══ Source
Iraqi children who suffer from asthma have suffered more than ever over the past three months. A shortage of medicines and a consequent increase in prices of available medications from private pharmacies have compounded their health problems, sometimes causing deaths, local doctors said.

“Never in Iraq have we experienced such a shortage in medicines for asthmatic patients as we have in the past few months. With the harsh winter, children are the most affected patients,” said Dr Mayssun Abdel-Rahman, a paediatrician at Baghdad’s Children Teaching Hospital.

According to Dr Mayssun, three children have died in her hospital since November as a result of complications caused by the lack of medicines for asthma.

“There was one child that I bought medicine for because his mother couldn’t afford it. Prices for medicines have shot up considerably and our pharmacies [in hospitals] have not received medicines for asthma for nearly three months,” she added.

''Never in Iraq have we experienced such a shortage in medicines for asthmatic patients as we have in the past few months.''
Dr Mayssun said that exacerbating the problem was a general increase in cases of asthma because of deteriorating environmental conditions in the country.

“The weather has changed drastically over the past years. There is an increase in the amount of dust in the air and a decrease in humidity, making children more vulnerable to respiratory diseases,” she said.

Persistent asthma patients have to take long-term control medications on a daily basis to control their condition. These medications primarily serve to control airway inflammation. Without them, patients can develop serious complications which can lead to death.

“Corticosteroids are the main treatment by tablets administration or by the use of inhalers. But there is a shortage of these too,” Dr Fareed Sattar, a paediatrician at Yarmouk Hospital, said.

“Our inhalers have not been used for nearly two months because they need repair and the oxygen balloon has to be used for patients in the intensive care rather than for asthmatic patients,” he added.
════
══ Listing
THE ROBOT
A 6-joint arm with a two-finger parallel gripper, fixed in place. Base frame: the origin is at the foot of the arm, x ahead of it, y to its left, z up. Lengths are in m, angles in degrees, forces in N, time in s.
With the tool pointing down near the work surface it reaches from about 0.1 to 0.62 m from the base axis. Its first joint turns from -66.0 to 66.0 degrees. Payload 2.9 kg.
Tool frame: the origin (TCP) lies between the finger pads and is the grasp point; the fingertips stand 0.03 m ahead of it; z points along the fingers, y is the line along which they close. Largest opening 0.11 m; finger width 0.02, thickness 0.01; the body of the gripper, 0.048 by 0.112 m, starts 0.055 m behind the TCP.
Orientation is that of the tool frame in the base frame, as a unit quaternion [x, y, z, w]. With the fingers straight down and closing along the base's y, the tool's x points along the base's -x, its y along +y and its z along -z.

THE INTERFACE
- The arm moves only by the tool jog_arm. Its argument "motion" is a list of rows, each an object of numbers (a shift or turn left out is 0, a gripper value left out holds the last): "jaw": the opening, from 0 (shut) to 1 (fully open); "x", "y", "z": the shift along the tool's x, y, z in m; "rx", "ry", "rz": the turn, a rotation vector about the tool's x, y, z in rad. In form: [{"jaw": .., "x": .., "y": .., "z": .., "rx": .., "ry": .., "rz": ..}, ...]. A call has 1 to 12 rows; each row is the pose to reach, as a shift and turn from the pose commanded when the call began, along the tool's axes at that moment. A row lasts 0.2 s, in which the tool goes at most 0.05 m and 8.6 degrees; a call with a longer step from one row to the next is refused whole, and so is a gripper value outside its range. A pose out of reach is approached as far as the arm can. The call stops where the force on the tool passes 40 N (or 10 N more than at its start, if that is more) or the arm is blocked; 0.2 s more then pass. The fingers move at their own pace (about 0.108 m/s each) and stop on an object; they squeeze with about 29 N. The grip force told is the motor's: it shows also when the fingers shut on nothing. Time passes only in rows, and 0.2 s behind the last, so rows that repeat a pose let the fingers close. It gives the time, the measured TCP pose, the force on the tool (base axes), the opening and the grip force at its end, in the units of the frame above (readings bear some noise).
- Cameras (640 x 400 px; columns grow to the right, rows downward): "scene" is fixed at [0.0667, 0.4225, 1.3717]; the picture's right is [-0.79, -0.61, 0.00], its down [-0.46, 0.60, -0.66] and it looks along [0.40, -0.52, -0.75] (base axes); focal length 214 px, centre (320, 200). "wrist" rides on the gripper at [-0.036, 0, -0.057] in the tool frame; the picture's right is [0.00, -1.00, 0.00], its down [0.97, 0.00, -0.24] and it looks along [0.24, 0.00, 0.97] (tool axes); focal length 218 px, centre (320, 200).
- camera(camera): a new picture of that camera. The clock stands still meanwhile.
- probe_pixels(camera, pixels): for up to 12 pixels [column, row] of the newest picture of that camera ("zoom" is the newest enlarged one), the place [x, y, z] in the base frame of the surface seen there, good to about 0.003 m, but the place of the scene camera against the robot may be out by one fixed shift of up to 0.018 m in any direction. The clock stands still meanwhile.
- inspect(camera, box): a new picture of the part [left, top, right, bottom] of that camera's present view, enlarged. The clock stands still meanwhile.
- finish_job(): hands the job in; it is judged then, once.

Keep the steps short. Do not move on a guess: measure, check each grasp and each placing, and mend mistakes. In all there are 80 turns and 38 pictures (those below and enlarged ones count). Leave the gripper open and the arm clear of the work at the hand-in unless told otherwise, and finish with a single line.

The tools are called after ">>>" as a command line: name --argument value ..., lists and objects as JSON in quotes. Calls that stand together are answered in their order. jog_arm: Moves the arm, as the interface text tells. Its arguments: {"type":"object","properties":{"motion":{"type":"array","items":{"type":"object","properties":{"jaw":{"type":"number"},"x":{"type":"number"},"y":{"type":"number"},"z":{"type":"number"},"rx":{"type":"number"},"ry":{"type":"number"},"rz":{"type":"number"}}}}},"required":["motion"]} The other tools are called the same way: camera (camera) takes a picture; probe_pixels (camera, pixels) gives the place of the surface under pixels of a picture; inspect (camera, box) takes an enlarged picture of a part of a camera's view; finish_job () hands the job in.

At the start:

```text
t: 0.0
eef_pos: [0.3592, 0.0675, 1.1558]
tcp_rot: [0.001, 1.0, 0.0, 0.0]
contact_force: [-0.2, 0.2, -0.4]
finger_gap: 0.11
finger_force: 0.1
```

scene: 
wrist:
════
══ Listing
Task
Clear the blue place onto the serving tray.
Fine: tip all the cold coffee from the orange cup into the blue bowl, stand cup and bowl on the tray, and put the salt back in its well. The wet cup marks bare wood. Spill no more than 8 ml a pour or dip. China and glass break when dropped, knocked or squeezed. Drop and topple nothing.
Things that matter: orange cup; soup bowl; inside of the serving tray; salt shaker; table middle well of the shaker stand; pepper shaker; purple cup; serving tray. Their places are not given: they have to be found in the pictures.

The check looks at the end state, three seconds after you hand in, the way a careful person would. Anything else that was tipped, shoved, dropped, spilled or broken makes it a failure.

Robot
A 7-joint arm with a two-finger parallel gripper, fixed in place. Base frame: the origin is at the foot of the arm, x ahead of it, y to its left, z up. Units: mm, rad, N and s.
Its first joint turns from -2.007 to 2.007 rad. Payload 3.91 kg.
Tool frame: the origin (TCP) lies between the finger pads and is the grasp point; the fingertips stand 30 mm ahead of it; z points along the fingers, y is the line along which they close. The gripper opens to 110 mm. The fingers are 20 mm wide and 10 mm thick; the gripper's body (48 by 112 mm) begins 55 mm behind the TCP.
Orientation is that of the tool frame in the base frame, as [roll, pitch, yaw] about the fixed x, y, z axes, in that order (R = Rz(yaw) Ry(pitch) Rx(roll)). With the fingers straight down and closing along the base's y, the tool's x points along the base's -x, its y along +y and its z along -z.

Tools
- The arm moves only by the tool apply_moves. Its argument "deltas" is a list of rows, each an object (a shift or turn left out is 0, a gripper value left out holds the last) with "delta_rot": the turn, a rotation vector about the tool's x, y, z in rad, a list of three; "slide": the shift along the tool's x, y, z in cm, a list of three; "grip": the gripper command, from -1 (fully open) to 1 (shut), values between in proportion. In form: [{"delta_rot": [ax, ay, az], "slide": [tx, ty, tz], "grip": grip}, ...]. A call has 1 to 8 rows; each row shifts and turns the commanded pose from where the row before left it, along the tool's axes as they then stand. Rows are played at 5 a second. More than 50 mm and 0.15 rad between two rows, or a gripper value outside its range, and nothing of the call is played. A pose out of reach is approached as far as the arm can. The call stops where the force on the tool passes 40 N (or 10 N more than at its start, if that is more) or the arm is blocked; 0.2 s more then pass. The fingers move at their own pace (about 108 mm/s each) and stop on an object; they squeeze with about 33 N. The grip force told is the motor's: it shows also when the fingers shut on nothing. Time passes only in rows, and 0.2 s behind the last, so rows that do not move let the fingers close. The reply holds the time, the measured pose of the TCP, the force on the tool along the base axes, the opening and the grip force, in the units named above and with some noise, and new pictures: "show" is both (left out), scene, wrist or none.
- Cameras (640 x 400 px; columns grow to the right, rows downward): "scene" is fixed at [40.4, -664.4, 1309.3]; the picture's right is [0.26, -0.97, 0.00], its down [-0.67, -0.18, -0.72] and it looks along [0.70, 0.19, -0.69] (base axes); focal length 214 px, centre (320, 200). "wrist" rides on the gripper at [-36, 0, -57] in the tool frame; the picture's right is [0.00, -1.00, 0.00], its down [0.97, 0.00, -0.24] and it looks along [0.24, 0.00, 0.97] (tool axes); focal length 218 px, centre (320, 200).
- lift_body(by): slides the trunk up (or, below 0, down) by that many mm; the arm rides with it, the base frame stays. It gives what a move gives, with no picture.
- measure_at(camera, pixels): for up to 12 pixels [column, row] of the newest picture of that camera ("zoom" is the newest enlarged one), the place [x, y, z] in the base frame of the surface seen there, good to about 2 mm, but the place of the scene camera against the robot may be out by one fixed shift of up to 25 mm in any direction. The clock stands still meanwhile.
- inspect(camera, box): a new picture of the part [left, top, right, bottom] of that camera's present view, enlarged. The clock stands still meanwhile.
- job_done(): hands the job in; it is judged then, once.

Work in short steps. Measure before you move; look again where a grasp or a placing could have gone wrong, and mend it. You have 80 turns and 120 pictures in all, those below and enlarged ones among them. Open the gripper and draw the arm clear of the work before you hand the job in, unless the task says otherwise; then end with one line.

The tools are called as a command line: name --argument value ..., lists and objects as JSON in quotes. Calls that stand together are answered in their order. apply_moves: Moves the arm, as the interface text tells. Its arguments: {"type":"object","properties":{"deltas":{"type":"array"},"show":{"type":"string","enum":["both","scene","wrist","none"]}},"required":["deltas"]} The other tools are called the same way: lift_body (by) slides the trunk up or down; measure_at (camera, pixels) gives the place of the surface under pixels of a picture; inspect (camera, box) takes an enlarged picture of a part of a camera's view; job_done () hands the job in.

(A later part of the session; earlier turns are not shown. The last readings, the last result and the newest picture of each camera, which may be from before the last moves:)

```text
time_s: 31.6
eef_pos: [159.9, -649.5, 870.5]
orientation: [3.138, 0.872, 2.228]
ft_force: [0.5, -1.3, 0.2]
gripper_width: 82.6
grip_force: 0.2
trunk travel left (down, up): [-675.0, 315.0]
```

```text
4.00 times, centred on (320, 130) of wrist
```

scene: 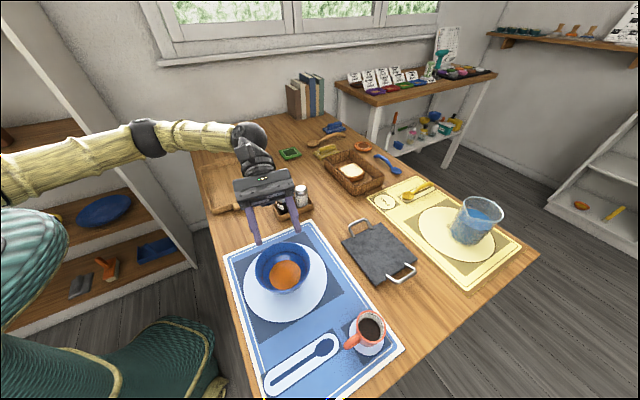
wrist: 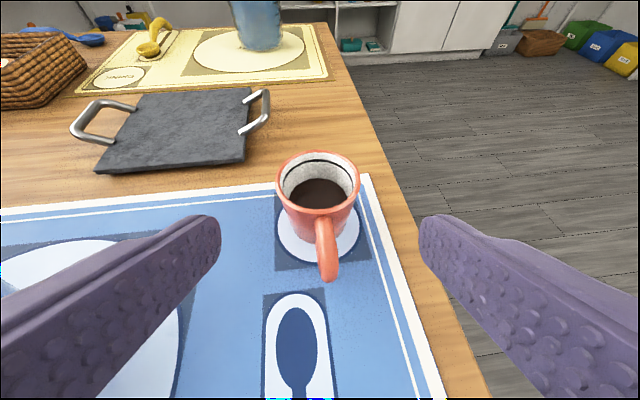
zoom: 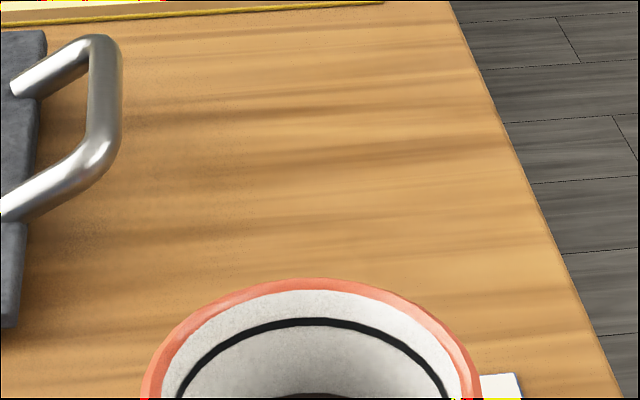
════
(Actions to take):
1) Cite the source exactly. Begin with "According to Dr" and finish with "medicines for asthma.".
2) Go on with the source that begins "Iraqi children who" from its last line.

(Task answers):
1)
According to Dr Mayssun, three children have died in her hospital since November as a result of complications caused by the lack of medicines for asthma.

2)
Asthmatic children dying

In Najaf, an asthmatic child died last week due to a lack of such medicines and in Basra at least two children have had the same fate over the past two months, according to Mayada Obeid, a spokeswoman for South Peace Organisation, an NGO based in Basra, some 550km south of the capital.

Officials at the Ministry of Health said they have not been informed about these cases but confirmed that there was a shortage of medicines. The ministry called on international organisations to help by sending medicines for such patients.

''It's tough seeing mothers cry because they fear their children might die from a disease that can be controlled simply by the use of only one medicine.''
“The lack in medicines is general for all Iraq but the World Health Organisation has been helping us by sending regular containers of different medicines to Iraqi hospitals countrywide,” May Ahmed, a spokeswoman in the Ministry of Health, said. “We are going to look into those cases [of asthmatic children dying] and help maintain health security in Iraq.”

However, Dr Mayssun said her hospital had alerted the health ministry twice in the past two months and had not received any response.

In the midst of the politics and insecurity, it is Iraq’s children who continue to suffer.

“I cannot stand seeing my children with this asthmatic crisis. It is very sad and I panic. The situation worsens when I come to the hospital and the doctors say that there is shortage in medicines and I don’t have money to buy [them from private pharmacies],” said Um Saleh Izidin, 31, a mother of a seven-year-old asthmatic patient.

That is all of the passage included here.